Con un solo e semplice colpo di spugna rischiano di essere cancellati 59 anni di storia. Infatti, la mostra degli ovini di Castel del Monte ha scritto pagine di storia nell’allevamento delle pecore. Castel del Monte, inoltre, si è caratterizzato nei secoli in questo settore. Il commercio della lana delle greggi castellane contribuì, specialmente nel periodo medievale, alla realizzazione della “via della lana” che, da questo paese, raggiungeva Firenze, passando per Siena. Questo piccolo paese montano, da qualcuno denominato “Piccolo Tibet” è stato per anni uno dei poli di partenza e di arrivo della transumanza non soltanto con la Puglia, ma anche con l’Agro Romano. Basti pensare che alcuni allevatori erano proprietari dei pascoli nelle immediate adiacenze di Roma, proprio dove oggi sorge l’immenso insediamento urbano dell’EUR. La pastorizia fece di Castel del Monte uno dei più ricchi centri della fascia pedemontana del Gran Sasso, con una economia di tutto riguardo connessa, per la maggior parte, all’allevamento delle pecore. A questo punto gioverà evidenziare un particolare aspetto della pastorizia castellana. I nostri avi non amavano essere definiti “Pastori”. Preferivano essere definiti “allevatori armentari”. La differenza è sottile e non di poco conto, poiché, nella scala sociale, le due categorie erano collocate a livelli sensibilmente diversi.
Sono stato sempre convinto che la storia debba servire a tutti noi, non solo per conoscere le radici di provenienza, ma, anche e soprattutto, per vivere razionalmente il presente e per progettare il più razionale e fruibile futuro. Devo, però, constatare che la storia della nostra economia, degli usi e dei costumi, viene relegata in seconda posizione nella gestione della cosa pubblica da parte degli amministratori abruzzesi, siano che essi appartengano alle Istituzioni locali, provinciali e regionali.
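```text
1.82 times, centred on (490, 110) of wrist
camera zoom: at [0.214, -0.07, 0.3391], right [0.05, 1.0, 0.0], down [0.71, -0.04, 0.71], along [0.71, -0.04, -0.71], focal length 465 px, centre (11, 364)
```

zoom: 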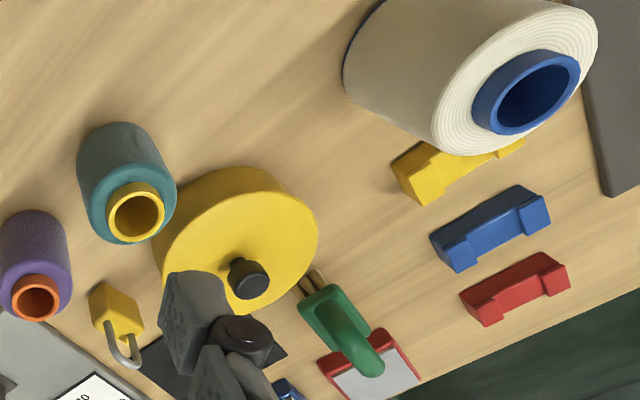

Infatti, se avessero avuto almeno l’idea della durata della Rassegna Ovini di Castel del Monte, si sarebbero adoperati per conferire alla stessa una importanza crescente in maniera esponenziale negli anni. Invece, hanno preferito la spugna. Con un solo colpo si rischia di cancellare mezzo secolo di tradizioni e di aspettative. Si promettono mari e mondi ai giovani e, poi, si annulla ogni prospettiva di sviluppo di talune attività produttive. Qualcosa appare quanto mai stridente. Sarebbe bene fare chiarezza per cercare di salvare il salvabile. Non si tratta di polemizzare con nessuno. Forse, sarebbe bene che gli Enti preposti alla gestione della materia si siedano attorno al tavolo con il fermo proposito di trovare soluzioni alternative. Le motivazioni addotte per il diniego della manifestazioni appaiono quanto mai futili e poco sostenibili. Se è vero, com’è vero che la causa dell’annullamento della rassegna debba ricercarsi nell’incendio dello scorso anno, nulla questio. Ma, in un anno si poteva programmare una localizzazione alternativa. Oppure, sarebbe stato logico mettere sotto osservazione il problema, con il fine ultimo di trovare un’altra soluzione. È necessario, urgente e indifferibile correre ai ripari se si vogliono mantenere in vita quelle poche aziende radicate sul territorio. Se vogliamo portare avanti a tutti i costi questa politica distruttiva dei nostri prodotti di qualità, finiremo per spianare ulteriormente la strada alla importazione di carni e formaggi dai Paesi dell’Est a tutto discapito dell’economia locale. Il tempo stringe. Non si possono disattendere le aspettative degli allevatori italiani che vedono in questa rassegna il punto di riferimento dell’allevamento ovino.